Chinese reports, for instance in the state-run People’s Daily, noted that the crew of the Yulin boarded the OS 35 to secure the ship. People’s Daily additionally showed off imagery of the ship’s crew thanking the PLAN rescue team, even highlighting that the “crew members placed Chinese national flags on their heads to express gratitude to their rescuers.” Above all, nowhere did the Chinese reports mention any Indian assistance in the operation.

Meanwhile, in the characteristically nationalistic Global Times, celebration rang out. In an article titled “Gulf of Aden rescue demonstrates mission of PLA Navy,” an author argued that “China has actively engaged in international anti-piracy operations in recent years… [but] the Chinese navy has not been applauded for its efforts, and instead has been subject to overwhelming suspicions.”

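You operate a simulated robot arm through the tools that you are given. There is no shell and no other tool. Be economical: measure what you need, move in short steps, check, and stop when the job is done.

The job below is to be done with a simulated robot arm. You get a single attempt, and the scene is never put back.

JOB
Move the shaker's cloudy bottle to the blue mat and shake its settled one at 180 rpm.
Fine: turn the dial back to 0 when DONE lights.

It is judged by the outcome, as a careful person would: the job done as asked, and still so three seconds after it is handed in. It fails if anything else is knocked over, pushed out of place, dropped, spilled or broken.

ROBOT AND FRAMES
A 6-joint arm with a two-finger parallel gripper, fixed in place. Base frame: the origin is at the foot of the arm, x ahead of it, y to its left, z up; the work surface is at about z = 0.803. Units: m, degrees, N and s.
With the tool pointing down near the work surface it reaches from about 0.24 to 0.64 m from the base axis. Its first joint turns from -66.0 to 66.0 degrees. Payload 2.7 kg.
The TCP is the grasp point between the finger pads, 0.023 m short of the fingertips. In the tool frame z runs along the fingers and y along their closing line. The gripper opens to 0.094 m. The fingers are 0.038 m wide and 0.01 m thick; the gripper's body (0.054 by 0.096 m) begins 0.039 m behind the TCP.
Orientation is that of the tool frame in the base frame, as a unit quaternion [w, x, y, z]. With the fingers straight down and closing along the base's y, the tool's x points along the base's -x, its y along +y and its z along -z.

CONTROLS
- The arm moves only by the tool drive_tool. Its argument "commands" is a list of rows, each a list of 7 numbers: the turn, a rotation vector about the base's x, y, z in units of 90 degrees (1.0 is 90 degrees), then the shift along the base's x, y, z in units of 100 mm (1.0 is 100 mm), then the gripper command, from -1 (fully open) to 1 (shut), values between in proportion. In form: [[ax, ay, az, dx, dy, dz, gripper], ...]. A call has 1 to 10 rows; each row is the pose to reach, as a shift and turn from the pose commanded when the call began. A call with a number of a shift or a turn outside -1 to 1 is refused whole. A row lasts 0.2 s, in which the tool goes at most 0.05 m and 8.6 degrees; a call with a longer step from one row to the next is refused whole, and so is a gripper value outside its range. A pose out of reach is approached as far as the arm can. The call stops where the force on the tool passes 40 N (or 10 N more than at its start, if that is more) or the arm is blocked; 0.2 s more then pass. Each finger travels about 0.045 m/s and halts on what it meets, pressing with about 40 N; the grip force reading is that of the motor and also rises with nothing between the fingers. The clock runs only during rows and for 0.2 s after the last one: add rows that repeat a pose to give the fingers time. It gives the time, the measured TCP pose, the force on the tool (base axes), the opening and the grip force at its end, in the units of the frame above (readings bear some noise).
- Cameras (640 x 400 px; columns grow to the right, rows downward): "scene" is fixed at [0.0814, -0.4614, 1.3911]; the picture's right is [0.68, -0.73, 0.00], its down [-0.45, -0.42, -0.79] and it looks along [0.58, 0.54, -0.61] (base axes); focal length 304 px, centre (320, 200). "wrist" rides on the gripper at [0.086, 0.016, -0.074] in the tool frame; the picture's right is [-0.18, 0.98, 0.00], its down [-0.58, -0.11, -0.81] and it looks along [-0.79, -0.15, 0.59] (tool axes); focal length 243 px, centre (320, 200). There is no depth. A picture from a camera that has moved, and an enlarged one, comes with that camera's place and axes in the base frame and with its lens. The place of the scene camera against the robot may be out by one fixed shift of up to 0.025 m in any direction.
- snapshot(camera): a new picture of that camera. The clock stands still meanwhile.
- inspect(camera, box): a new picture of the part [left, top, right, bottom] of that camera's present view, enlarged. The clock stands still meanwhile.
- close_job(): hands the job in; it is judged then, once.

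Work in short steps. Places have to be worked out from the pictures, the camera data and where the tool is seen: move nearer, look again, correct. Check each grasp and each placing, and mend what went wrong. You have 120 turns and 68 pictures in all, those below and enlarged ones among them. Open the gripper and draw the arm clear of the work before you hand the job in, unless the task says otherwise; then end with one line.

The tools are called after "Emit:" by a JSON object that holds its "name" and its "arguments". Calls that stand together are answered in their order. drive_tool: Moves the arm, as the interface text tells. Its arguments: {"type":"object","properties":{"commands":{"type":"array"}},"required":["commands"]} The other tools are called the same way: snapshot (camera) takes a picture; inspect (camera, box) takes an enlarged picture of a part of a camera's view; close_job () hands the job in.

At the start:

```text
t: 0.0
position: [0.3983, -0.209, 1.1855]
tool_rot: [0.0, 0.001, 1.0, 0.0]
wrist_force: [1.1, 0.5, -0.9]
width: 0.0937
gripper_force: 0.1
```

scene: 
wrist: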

“Many Western media outlets and Western strategists have maliciously hyped China’s intention of improving its naval strength… it is imperative for Beijing to build a powerful navy that can protect arterial maritime trade routes and defend the country’s growing international interests,” the article continued.

Both the presentation of the operation in the People’s Daily and this analysis in the Global Times highlight the public relations problem that China faces with its turn toward an expeditionary navy. Beijing has justified its activities in the western Indian Ocean region by claiming that it is there to defend the global commons and protect public goods just like the U.S. and Indian Navy claim to do with less skepticism. China calls its Djibouti base, which will sit adjacent to the United States’ Camp Lemonnier, a “support facility.”

Interestingly, both the OS 35 incident and a separate hijacking incident in the Gulf of Aden on Saturday may have seen the PLAN’s first use of lethal force against pirates. On Saturday, two Somali pirates were shot dead while trying to hijack an unknown ship by what Voice of America reported as “foreign naval forces.” The VOA report’s timing coincides with reporting in Chinese state media of another PLAN vessel, the PLAN Henyang, rescuing a Panamanian-flagged vessel, the Alheera. Though the fate of the pirates in the OS 35 remains uncertain, it is likely that the same pirates reported to be killed by VOA were involved in the Alheera incident (the only reported piracy incident in the Gulf of Aden during that time).

The PLAN had earlier made its presence felt in the area when it became involved in evacuation operations back in March 2015, when the Saudi Arabia-led intervention in Yemen was just starting. The Indian Navy also played a part in those evacuations. Even back then, we saw public messaging out of China highlighting that the increasingly global role for the PLA was focused not on wily geopolitical machinations, but on humanitarian ends.

An April 2015 analysis in the PLA Daily cited Rear Admiral Du Jingchen, the then-deputy commander of the PLAN, who highlighted the PLAN’s diverse mission set in the western Indian Ocean and the Mediterranean:

The Chinese naval fleets have provide escort service for 5,900-plus Chinese and foreign civil ships in 825 batches. At the same time, they also successfully completed some important and emergency tasks such as evacuating Chinese nationals from Libya, escorting the maritime transportation of chemical weapons from Syria, providing emergency water supply to Maldives as well as evacuating Chinese citizens from Yemen.

The problem for China, however, continues to be that its activities elsewhere — particularly in its near seas — undermine its credibility afar. Even if the Djibouti base is intended to support logistics for operations like the rescue mission for the crew of the OS 35, China’s continued non-compliance with international law in the South China Sea and its own peculiar definition of freedom of navigation that discriminates between civilian and military vessels will leave others — including the United States and India — doubtful of its intentions in the Indian Ocean.